BEGIN Supplied data

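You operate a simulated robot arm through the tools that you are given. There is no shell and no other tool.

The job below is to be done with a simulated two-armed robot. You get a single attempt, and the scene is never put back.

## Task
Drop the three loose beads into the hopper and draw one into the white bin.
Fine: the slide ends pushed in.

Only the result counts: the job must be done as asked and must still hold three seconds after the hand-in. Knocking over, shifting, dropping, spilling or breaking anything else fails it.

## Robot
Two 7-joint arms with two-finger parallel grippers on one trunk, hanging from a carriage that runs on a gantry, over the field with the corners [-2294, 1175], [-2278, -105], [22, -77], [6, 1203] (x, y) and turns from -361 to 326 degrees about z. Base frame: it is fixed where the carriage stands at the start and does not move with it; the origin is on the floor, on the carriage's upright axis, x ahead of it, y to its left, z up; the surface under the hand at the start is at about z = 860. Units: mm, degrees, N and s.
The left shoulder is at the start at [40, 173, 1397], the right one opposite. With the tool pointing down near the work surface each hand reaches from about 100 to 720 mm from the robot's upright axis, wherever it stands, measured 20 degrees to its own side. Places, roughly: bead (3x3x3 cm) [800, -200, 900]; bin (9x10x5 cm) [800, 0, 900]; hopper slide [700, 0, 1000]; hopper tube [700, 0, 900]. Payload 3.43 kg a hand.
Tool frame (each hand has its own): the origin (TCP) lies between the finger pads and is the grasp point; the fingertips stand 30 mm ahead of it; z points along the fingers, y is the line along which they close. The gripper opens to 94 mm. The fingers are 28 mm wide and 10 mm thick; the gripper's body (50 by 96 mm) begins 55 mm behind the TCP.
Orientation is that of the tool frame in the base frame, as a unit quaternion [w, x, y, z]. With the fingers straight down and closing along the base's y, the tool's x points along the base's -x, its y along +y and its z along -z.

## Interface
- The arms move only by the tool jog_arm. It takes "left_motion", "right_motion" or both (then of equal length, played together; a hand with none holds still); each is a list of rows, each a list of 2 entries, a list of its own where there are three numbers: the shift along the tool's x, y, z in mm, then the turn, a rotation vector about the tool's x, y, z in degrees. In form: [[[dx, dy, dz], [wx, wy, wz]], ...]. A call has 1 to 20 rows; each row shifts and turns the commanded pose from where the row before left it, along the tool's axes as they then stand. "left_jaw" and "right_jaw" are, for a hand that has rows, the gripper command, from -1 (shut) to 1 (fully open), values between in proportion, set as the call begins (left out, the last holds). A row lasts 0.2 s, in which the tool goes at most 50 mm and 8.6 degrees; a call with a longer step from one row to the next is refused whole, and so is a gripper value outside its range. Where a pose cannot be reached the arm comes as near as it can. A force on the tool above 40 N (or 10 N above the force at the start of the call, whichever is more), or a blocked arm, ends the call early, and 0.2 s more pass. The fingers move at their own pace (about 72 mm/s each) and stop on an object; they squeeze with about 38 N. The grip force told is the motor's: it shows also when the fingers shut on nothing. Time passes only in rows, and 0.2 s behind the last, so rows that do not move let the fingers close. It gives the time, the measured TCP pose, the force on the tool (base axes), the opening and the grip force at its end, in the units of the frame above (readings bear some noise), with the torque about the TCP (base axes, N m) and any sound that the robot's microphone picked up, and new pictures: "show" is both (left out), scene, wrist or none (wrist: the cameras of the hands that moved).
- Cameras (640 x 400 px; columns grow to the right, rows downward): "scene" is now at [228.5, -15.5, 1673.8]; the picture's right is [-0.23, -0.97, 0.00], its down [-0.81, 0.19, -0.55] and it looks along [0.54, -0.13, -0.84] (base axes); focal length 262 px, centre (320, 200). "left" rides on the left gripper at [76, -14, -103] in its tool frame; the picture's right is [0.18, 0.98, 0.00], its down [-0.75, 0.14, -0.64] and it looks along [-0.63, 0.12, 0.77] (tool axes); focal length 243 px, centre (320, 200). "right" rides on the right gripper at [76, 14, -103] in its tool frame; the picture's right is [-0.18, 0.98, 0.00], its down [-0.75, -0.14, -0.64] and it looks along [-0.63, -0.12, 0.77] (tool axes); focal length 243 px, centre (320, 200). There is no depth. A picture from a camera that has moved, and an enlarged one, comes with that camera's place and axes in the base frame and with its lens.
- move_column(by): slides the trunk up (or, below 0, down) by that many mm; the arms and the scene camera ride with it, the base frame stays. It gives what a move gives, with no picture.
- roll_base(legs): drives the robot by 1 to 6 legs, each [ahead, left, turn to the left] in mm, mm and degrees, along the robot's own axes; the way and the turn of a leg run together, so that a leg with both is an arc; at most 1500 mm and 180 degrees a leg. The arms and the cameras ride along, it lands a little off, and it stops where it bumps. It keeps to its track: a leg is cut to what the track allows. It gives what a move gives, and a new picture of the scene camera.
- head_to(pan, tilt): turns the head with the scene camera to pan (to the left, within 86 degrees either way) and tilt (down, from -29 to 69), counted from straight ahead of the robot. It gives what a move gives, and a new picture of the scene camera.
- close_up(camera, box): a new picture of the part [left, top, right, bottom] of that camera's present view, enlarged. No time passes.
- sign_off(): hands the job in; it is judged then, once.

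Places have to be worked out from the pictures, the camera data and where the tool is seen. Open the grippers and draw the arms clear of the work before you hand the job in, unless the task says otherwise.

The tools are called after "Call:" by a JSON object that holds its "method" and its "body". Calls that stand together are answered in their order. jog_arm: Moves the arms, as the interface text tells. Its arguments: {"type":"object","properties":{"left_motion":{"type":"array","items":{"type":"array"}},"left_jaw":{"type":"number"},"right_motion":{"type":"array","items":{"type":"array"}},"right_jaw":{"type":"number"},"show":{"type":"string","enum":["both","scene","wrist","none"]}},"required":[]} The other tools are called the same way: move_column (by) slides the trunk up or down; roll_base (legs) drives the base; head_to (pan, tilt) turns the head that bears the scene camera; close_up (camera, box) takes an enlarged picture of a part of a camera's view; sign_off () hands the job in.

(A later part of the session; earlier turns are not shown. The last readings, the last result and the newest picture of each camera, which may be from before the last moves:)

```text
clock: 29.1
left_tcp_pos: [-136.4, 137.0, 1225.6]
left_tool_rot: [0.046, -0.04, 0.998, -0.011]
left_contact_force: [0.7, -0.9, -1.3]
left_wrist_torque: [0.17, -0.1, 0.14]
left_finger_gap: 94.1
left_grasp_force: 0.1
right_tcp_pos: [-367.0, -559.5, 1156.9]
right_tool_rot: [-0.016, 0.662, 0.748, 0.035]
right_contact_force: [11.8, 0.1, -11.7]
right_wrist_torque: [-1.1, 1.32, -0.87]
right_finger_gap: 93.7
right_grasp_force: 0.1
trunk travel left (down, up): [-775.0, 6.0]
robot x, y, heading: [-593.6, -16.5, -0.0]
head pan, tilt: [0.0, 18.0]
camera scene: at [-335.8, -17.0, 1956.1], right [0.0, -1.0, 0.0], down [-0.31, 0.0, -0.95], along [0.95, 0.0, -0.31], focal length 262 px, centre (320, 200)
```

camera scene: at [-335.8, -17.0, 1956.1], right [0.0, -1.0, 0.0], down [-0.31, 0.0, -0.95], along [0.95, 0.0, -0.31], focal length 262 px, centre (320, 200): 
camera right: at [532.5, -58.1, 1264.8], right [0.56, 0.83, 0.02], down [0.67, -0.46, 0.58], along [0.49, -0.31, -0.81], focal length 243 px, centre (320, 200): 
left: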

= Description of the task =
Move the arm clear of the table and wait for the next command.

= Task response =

END Supplied data

= Description of the task =
Return only the lines spanning from the first line of the material through the line with "Fine: the slide ends pushed in.", copied exactly, both ends kept.

= Task response =
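You operate a simulated robot arm through the tools that you are given. There is no shell and no other tool.

The job below is to be done with a simulated two-armed robot. You get a single attempt, and the scene is never put back.

## Task
Drop the three loose beads into the hopper and draw one into the white bin.
Fine: the slide ends pushed in.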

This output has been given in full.